Note each line where "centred" appears, and copy it.

>> BEGIN Data

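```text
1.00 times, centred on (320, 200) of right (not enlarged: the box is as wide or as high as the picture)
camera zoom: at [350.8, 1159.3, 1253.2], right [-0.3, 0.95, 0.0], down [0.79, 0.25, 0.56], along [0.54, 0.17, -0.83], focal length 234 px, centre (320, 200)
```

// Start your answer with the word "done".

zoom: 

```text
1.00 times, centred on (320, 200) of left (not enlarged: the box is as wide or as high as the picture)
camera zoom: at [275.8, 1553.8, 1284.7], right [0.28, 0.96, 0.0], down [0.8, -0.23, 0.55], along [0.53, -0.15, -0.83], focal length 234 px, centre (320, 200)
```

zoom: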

>> END Data

Answer to the problem
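1.00 times, centred on (320, 200) of right (not enlarged: the box is as wide or as high as the picture)
1.00 times, centred on (320, 200) of left (not enlarged: the box is as wide or as high as the picture)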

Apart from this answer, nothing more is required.